PSG had been reduced to counterattacks, clinging to shape and time. Dembélé, who had kept Liverpool alive with his wastefulness in France, had already missed one big chance at Anfield. When the ball fell to him again in space, he didn’t hesitate.
The reigning Ballon d’Or winner stepped into range and whipped a precise, ruthless strike beyond Giorgi Mamardashvili from distance. One clean, devastating finish. One goal that sucked the air straight out of the Kop.
Anfield’s belief evaporated in an instant. Whatever Liverpool had built in that furious opening to the second half went with it. The tie, already leaning heavily PSG’s way, finally toppled.
Fine Margins, Harsh Reality
Slot will look back at the overturned penalty on Alexis Mac Allister as a crucial hinge in the night. The Argentine went down, the stadium exploded, the referee pointed to the spot. For a brief, wild moment, it felt like the comeback had its ignition point.
VAR stepped in.

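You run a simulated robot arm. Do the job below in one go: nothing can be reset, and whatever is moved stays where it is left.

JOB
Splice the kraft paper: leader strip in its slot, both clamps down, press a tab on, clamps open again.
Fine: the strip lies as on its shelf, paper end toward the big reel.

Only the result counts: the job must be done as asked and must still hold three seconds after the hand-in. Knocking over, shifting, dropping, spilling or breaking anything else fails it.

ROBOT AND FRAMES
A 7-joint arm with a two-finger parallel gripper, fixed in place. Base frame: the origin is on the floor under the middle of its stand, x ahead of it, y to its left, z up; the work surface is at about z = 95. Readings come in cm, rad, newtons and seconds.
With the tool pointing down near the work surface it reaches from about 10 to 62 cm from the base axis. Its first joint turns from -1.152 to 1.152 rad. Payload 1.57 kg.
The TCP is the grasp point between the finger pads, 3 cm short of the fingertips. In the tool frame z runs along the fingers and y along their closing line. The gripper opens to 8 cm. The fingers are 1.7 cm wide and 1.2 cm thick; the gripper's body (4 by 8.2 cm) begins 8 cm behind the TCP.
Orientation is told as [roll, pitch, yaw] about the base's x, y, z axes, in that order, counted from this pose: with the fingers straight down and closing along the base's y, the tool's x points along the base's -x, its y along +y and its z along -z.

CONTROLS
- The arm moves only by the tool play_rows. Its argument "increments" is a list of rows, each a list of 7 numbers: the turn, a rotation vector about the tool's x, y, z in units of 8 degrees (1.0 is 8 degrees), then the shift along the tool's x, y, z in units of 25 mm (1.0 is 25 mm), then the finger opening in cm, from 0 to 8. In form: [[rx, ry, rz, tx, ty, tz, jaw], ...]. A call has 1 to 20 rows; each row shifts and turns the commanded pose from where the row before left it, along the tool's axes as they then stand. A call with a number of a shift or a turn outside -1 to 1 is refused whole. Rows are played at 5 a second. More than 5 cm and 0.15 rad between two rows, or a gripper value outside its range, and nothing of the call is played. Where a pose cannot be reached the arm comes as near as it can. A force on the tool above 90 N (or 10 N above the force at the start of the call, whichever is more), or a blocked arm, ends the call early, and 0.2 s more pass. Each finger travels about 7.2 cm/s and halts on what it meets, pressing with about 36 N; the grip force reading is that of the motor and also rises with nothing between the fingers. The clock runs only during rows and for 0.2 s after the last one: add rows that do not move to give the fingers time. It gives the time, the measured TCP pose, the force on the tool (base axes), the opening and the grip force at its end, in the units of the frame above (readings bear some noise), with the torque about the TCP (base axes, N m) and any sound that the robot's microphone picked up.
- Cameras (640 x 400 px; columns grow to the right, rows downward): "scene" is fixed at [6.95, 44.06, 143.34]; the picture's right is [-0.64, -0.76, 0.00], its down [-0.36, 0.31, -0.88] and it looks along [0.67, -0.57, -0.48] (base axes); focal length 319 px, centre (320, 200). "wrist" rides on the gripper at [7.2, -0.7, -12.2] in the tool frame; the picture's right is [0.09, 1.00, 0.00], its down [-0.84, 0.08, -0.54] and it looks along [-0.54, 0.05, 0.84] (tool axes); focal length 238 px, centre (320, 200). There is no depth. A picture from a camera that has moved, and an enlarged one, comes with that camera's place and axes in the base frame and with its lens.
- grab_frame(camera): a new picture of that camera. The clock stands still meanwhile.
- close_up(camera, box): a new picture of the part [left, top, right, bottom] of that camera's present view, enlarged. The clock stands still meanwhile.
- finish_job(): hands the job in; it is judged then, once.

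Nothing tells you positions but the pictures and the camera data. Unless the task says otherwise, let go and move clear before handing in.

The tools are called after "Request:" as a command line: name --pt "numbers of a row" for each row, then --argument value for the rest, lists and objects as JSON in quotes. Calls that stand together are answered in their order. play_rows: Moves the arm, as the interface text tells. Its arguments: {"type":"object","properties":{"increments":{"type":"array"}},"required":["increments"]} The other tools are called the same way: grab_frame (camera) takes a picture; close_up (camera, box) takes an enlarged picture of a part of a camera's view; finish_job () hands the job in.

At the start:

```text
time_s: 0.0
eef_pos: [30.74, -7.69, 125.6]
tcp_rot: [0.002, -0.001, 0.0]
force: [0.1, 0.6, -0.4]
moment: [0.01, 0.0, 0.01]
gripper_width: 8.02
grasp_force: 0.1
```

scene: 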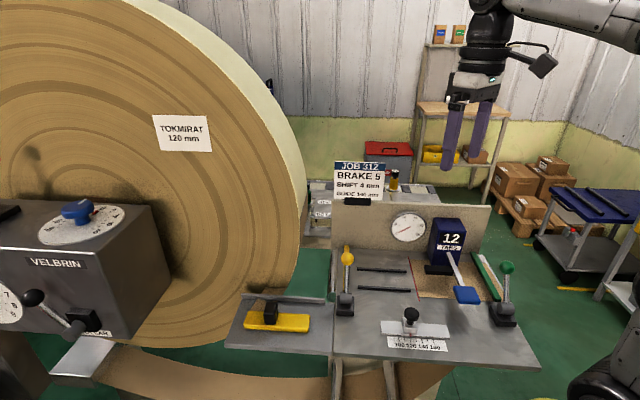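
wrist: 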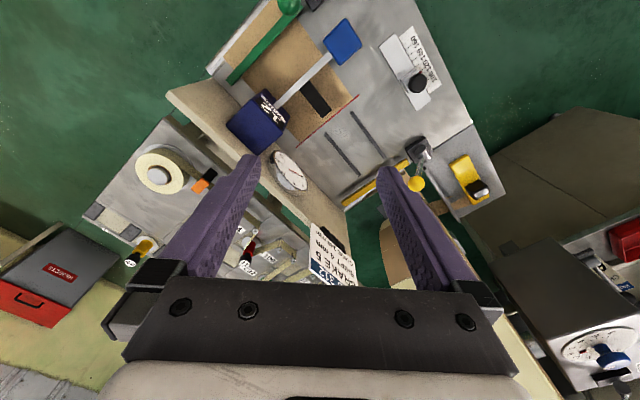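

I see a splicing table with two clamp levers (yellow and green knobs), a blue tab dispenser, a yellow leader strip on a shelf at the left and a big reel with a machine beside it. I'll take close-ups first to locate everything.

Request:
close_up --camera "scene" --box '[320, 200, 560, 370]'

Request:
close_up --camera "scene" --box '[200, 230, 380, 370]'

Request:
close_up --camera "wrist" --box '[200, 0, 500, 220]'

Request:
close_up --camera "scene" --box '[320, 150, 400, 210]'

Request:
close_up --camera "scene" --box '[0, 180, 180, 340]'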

The decision was reversed. The sense of injustice was real, but the technology got it right. And over two legs, Liverpool simply had not done enough to claim they were hard done by.
Mac Allister himself epitomised a troubled season. Pushed higher up the pitch to hide his faltering recovery runs, he never truly found his bearings. He was slow on the ball, loose in duels, and his needless booking at the end of the first half captured just how off the pace he has been. He improved after the break, buzzing around the box and drawing that overturned penalty, yet the sharper, authoritative version of him never quite emerged.
Behind him, Liverpool’s centre-backs did their part for long stretches. Virgil van Dijk and Ibrahima Konaté looked far more like themselves than in Paris, aggressive on the front foot and decisive in duels. Konaté, in particular, walked the line between bold and reckless, his positioning occasionally questionable but his interventions often vital in stopping PSG’s attacks at source and allowing Liverpool to sustain pressure.
Still, Dembélé scored twice across the tie. That’s the difference at this level: one forward takes his moments, the other side wastes theirs.
Salah’s Quiet Goodbye to a Stage He Owned
If this was indeed Mohamed Salah’s final Champions League appearance at Anfield, it was a strangely muted farewell.
Thrust into action earlier than planned after Hugo Ekitiké’s worrying Achilles injury on the half-hour mark, Salah immediately created Liverpool’s best chance of the first half. It felt like the script was writing itself again: the old king of European nights on this ground stepping forward just when his team needed him.
It never quite materialised. The Egyptian saw plenty of the ball but his touch deserted him too often, loose control and mis-hit passes scattering through his performance. It mirrored his season – numbers still respectable, the sharpness and inevitability of his prime years dulled.
Florian Wirtz floated in and out of the game, clever in flashes but never imposing enough to bend it to his will. Cody Gakpo arrived at half-time and brought energy, yet no killer blow. Rio Ngumoha offered a brief spark before fading. By the time Curtis Jones came on, the contest was already drifting towards formality.
On the flanks, Jeremie Frimpong and Milos Kerkez embodied Liverpool’s intent. Frimpong went toe-to-toe with Khvicha Kvaratskhelia for 45 minutes, matching his pace and refusing to back down, even if the PSG star’s guile occasionally outfoxed him. Kerkez attacked the back post relentlessly and found himself on the wrong side of Achraf Hakimi more than once, only to waste two big chances that could at least have made the night interesting.
Ryan Gravenberch, refreshed after a weekend off, drove Liverpool forward from deep and threatened with shots from range. Dominik Szoboszlai demanded the ball and tried to drag his team up the pitch, yet the decisive moment he hunted never came.
Numbers That Hurt More Than They Comfort
The statistics tell a story Liverpool know too well: valiant, dominant for spells, but ultimately beaten by a side that made their moments count.
They finished with the higher expected goals – 1.92 to PSG’s 1.25 – and took 21 shots to the visitors’ tally. The second half alone delivered 1.47 xG and those 17 efforts on goal, underlining just how much they pinned PSG back after the interval.
The conditions played their part. The slick surface punished both teams, with each finishing below 88% pass completion. PSG, especially, struggled to keep the ball in the second half, completing only 63% of their passes as Liverpool swarmed and harried.
And yet the scoreboard stayed stubbornly one-sided. Safonov’s composure, Dembélé’s precision, Liverpool’s wastefulness: that’s the equation that decided the tie.
Liverpool leave the Champions League not with a collapse, but with a reminder of how thin the margins are at the very top. The structure is there, the fight is there, the crowd is always there.
What they lacked, across these two legs, was the ruthless edge that used to define their European nights. The question now is whether Slot can restore that in time for the next crack at this stage – or whether this exit marks the start of a different kind of Liverpool in Europe.